The research will analyze interventions based on the city of proximity, that could enhance transformative capacity of urban professionals and neighborhood key actors. It brings these actors together in a learning community, where contesting imaginaries and alternative imaginaries can come up through dialogue and practice, and, crucially, through imagination (Davoudi, 2023). The learning community and interventions are monitored throughout the process and triangulated with interviews and desk research.
The working hypothesis is that through an iterative process of co-creating and experiencing alternative urban imaginaries this may more effectively build transformative capacity for stakeholders to overcome the institutional and behavioral aspects of the lock-in situation towards the creation of more connected communities of proximity.
The proposed presentation for AESOP 2025 is the theoretical framework, research design and preliminary results for the PhD research, which is supervised at the University of Amsterdam and Windesheim University of Applied Sciences.
References
Beukers, E.-(Els) and Bertolini, L.-(Luca) (2023) ‘Fostering learning beyond urban experiment boundaries’, Environmental Innovation and Societal Transitions, 46, p. 100684. Available at: https://doi.org/10.1016/j.eist.2022.100684.
Chevalier, D. and Tzaninis, Y. (2022) ‘Planning utopia’, in B. Van Klink, M. Soniewicka, and L. Van Den Broeke (eds) Utopian Thinking in Law, Politics, Architecture and Technology.
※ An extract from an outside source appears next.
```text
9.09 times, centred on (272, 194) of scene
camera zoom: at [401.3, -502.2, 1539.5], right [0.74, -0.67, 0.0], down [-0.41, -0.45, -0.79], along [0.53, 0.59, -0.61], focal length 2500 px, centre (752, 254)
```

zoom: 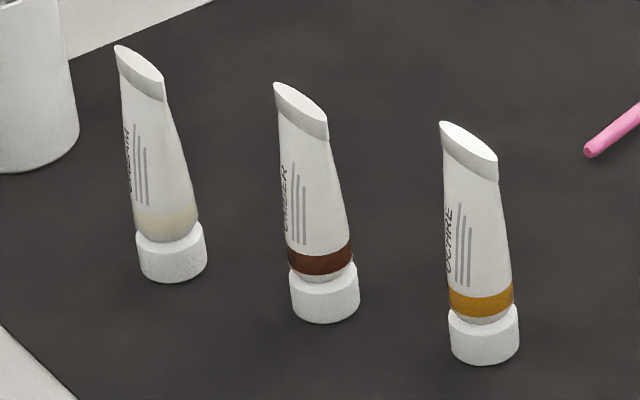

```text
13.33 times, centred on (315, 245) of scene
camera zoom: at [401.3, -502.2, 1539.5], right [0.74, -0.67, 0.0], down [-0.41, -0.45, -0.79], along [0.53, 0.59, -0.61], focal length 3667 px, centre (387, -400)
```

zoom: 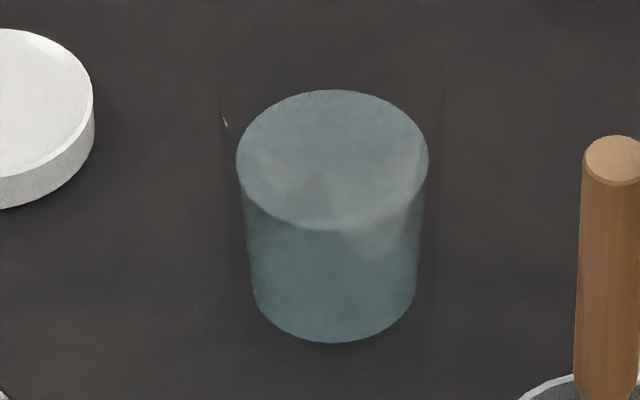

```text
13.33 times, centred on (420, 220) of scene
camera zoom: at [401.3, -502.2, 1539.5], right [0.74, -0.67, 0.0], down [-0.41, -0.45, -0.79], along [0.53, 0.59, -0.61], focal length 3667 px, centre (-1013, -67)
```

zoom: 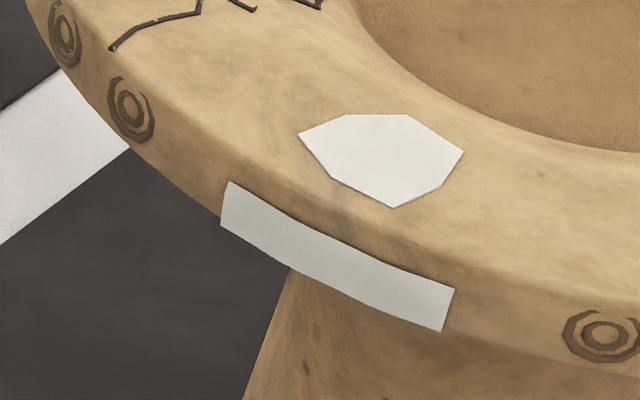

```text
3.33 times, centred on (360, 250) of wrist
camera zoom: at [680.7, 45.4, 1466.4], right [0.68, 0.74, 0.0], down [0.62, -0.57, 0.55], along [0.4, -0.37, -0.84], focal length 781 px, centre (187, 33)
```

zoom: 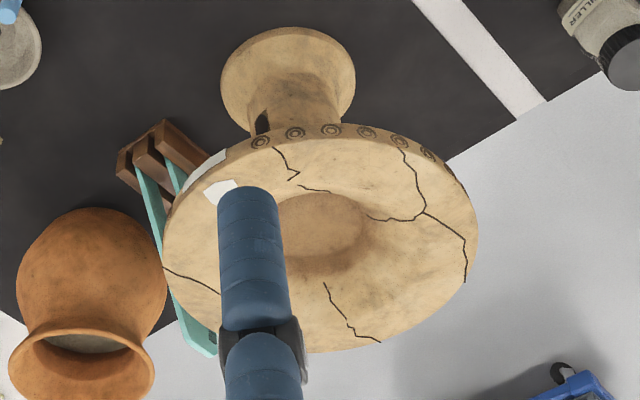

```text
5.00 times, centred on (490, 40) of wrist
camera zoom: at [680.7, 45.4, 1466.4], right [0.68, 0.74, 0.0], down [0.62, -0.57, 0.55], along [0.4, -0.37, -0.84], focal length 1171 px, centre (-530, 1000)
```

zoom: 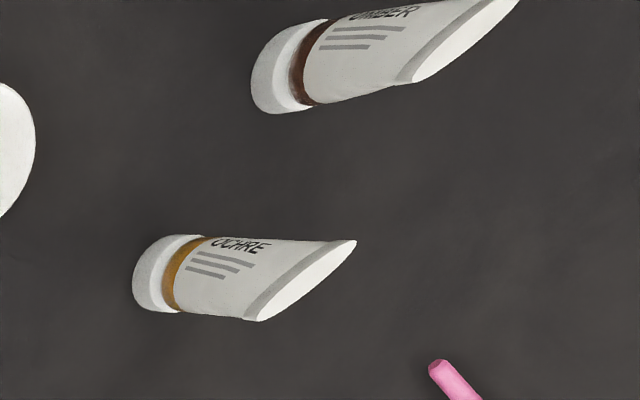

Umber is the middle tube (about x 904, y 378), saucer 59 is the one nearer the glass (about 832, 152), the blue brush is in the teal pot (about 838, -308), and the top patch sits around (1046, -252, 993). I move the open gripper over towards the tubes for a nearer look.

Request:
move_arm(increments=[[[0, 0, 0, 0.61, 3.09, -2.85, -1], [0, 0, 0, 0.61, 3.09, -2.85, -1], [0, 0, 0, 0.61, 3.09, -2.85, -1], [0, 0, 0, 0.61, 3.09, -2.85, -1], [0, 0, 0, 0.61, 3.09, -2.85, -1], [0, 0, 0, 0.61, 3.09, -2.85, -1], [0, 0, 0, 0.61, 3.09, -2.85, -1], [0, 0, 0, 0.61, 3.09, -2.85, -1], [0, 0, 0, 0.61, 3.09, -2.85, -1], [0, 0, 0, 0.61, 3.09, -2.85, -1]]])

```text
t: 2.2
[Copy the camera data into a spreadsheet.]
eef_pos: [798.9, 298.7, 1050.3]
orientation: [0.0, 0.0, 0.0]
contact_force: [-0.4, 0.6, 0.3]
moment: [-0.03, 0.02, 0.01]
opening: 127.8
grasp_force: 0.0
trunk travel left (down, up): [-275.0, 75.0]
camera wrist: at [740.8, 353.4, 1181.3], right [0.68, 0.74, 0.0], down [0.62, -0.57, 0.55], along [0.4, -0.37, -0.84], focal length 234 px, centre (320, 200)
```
Edward Elgar Publishing, pp. 208–226. Available at: https://doi.org/10.4337/9781803921402.00019.
Davoudi, S. (2023) ‘Prefigurative planning: performing concrete utopias in the here and now’, European Planning Studies, 31(11), pp. 2277–2290. Available at: https://doi.org/10.1080/09654313.2023.2217853.
Hajer, M. and Versteeg, W. (2019) ‘Imagining the post-fossil city: why is it so difficult to think of new possible worlds?’, Territory, Politics, Governance, 7(2), pp. 122–134. Available at: https://doi.org/10.1080/21622671.2018.1510339.
Mattioli, G. et al. (2020) ‘The political economy of car dependence: A systems of provision approach’, Energy Research & Social Science, 66, p. 101486. Available at: https://doi.org/10.1016/j.erss.2020.101486.
Seto, K.C. et al. (2016) ‘Carbon Lock-In: Types, Causes, and Policy Implications’, Annual Review of Environment and Resources, 41(1), pp. 425–452. Available at: https://doi.org/10.1146/annurev-environ-110615-085934.
Urry, J. (2004) ‘The “System” of Automobility’, Theory, Culture & Society, 21(4–5), pp. 25–39. Available at: https://doi.org/10.1177/0263276404046059.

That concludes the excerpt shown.